Driver tried to convince McKenzie he was OK to play, that it wouldn't stop him from playing and catching.
"There's nothing I can do about it," Driver said. "I may feel like I can go but I have to pass that physical."
Driver first injured the shoulder in Week 14 on Dec. 10 at San Francisco but returned to the game.
He then returned for practice the following week for the most part before being forced to miss practice the final two weeks of the season. Still, he managed to start every game.
"I didn't want to take any time off to get ready to play (the next week)," Driver said. "I had to play. You have to play games regardless of the situation."
He led the Packers with 92 catches for 1,295 yards last season. Even playing through a sprained ankle he suffered in Week 10, the offense practically ran through Driver's sure hands, as he was on the field for 86% of the offensive plays.
After the season, Driver didn't do anything about the shoulder in the winter months. All he did was maintain his strict workout regimen.
The 32-year-old entering his ninth season then participated in the May minicamps as if nothing was wrong, for two reasons, he said. First, he wants to keep his job as the Packers' No. 1 receiver.
"I have a bunch of young receivers. It's going to be week in and week out, we're all competing for a job," Driver said. "I'm not ready to give mine up. In the off-season, that's what I do. Once the season is over, I go back to work. Once this season is over, I'm going to go back to work again. I'm not going to take any time off regardless of the situation."
Second, he wants to set an example for a receiving group that has several young players.
"My guys are looking for me to be out there," Driver said. "Robert Ferguson said it today. 'It just seems like it's not right if you're not out there.' I have to get back out there not just for him but the rest of the receiving group, because if I'm out there they understand it's time to win. Those guys basically feed off me."
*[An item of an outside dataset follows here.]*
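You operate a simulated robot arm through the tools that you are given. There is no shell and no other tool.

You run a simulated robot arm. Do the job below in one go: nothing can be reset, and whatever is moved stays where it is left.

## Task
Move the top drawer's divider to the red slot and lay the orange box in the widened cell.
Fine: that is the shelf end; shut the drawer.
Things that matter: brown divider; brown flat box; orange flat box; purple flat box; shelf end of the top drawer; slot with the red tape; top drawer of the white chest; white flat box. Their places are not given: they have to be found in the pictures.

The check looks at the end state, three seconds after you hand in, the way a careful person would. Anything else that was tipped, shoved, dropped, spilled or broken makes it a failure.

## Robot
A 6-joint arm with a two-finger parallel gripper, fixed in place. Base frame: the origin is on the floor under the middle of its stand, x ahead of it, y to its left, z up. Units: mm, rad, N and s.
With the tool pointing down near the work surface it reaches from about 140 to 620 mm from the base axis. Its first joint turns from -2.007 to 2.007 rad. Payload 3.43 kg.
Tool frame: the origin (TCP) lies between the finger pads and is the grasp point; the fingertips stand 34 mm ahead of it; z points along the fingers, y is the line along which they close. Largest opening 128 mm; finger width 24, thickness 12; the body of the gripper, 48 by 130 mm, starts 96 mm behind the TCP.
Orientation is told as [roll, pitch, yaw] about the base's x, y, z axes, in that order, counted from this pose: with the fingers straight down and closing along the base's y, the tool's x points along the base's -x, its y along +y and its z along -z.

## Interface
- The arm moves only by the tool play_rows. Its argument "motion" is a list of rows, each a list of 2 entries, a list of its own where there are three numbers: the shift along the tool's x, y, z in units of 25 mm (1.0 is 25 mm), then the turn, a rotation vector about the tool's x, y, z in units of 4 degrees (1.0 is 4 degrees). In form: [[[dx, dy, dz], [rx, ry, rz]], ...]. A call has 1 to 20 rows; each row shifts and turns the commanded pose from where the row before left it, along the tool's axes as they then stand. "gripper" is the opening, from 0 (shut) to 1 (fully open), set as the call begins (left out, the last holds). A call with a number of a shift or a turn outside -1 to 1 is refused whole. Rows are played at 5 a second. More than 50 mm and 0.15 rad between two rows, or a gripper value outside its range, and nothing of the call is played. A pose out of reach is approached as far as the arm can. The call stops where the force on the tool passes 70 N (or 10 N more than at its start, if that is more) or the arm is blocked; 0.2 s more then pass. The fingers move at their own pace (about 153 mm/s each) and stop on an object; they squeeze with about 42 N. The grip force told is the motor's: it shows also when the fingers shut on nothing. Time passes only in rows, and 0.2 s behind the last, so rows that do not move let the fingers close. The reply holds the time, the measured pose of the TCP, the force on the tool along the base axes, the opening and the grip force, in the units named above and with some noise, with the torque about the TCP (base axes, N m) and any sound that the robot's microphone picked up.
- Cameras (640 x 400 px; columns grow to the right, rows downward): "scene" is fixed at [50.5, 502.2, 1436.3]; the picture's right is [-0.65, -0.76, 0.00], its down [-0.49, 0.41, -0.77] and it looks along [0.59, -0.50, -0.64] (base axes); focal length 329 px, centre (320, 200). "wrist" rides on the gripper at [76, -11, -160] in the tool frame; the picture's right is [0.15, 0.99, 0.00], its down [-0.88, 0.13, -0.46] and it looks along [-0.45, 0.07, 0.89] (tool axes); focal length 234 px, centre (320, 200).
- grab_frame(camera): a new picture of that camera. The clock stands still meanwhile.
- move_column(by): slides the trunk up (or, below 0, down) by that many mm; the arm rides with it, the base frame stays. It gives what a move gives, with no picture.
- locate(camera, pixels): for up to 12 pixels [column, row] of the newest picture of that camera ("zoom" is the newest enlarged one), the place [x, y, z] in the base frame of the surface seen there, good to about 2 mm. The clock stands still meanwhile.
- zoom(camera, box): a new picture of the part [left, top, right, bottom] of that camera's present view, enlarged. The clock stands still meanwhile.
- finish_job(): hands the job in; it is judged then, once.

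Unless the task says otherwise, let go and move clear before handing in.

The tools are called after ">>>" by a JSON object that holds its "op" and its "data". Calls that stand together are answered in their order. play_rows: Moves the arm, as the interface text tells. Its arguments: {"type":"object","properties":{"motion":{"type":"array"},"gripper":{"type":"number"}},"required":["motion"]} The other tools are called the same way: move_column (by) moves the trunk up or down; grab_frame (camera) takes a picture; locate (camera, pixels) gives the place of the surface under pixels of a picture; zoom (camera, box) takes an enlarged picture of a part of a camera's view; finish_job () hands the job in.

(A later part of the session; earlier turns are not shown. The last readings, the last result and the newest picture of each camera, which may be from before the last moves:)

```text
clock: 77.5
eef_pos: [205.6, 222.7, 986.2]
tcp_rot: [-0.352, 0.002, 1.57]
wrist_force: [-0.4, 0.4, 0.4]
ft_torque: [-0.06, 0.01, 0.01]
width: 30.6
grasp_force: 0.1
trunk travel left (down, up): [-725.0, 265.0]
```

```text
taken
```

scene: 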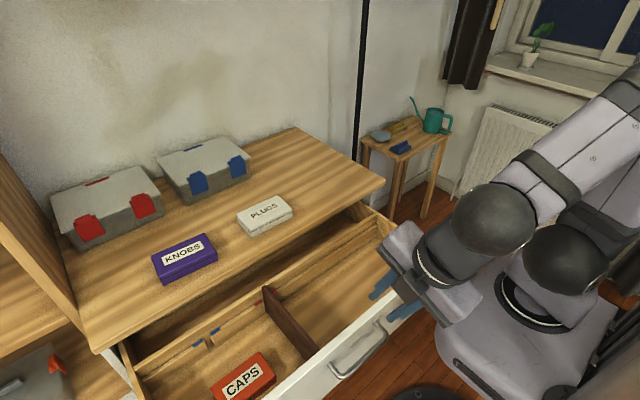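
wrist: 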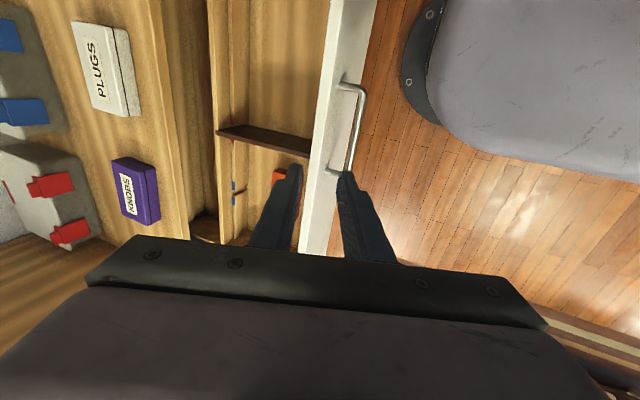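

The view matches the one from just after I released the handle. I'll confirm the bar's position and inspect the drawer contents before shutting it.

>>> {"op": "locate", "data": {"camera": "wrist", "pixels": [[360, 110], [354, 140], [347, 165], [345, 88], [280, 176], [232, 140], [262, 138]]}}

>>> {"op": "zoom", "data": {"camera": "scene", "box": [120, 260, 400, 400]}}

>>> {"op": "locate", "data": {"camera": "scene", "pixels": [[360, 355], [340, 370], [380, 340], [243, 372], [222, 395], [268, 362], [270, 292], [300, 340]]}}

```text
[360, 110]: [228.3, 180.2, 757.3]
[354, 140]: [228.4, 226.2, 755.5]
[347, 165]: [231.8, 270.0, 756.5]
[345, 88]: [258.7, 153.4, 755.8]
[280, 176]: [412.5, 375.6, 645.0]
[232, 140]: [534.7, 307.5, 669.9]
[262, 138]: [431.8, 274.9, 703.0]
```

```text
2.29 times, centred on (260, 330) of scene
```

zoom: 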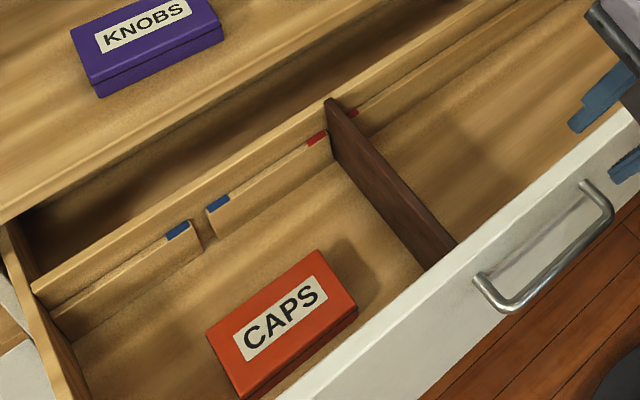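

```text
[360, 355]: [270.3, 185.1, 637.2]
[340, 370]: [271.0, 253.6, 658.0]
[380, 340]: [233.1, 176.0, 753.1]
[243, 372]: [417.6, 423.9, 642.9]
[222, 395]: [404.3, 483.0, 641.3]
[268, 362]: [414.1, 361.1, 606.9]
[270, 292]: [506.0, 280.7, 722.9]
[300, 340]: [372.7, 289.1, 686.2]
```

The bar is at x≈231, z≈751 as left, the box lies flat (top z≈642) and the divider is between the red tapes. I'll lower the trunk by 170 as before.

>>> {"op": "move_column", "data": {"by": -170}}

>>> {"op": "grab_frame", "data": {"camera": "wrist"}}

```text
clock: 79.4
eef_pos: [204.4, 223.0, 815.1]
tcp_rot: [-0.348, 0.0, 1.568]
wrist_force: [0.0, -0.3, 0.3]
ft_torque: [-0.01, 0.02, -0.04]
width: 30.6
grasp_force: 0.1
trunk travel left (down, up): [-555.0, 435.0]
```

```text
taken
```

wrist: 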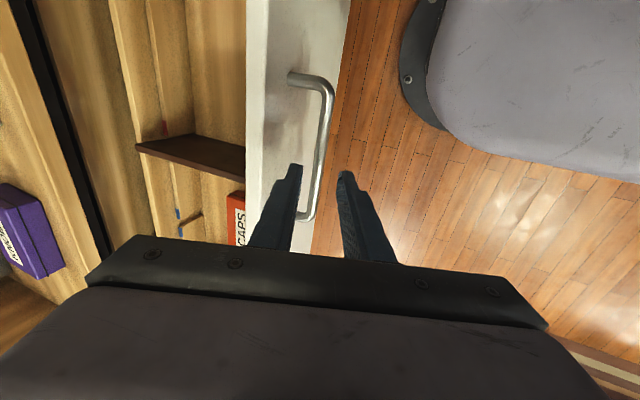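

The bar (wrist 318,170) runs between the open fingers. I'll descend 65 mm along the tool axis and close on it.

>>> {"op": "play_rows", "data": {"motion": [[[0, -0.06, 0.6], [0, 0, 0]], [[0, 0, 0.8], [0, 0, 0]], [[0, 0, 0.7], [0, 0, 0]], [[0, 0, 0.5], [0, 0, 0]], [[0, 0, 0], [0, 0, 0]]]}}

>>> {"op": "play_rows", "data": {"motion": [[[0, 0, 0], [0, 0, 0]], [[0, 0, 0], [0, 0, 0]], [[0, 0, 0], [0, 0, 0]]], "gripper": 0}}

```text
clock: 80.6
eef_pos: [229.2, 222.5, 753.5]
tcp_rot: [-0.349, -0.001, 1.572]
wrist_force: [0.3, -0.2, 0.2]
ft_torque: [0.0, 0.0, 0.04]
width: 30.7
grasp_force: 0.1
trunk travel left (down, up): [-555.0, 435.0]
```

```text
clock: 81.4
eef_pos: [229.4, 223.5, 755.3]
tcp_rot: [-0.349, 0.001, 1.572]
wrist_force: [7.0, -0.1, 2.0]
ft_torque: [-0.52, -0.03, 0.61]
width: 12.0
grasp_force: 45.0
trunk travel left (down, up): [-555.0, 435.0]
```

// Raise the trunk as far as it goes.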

Driver admits he might have aggravated the shoulder some in the off-season workouts. He missed the last two organized team activities that were open to the media in June, but he hoped the injury would go away on its own.
"It's been one of those things," Driver said. "I've been lifting weights and working out all off-season long. Maybe it got to a point where I started tweaking it a little bit. I started feeling pain again. Now it's all about treatment, hoping I can be out there in a couple days.
"When you're young your body heals faster; when you're old it doesn't. The biggest thing for me was that I wanted to go out there and continue working out."
If the injury were to linger into the season, the Packers could be in deep trouble. Driver has missed just four starts in the last seven seasons and has been Green Bay's leading receiver four of the last five years.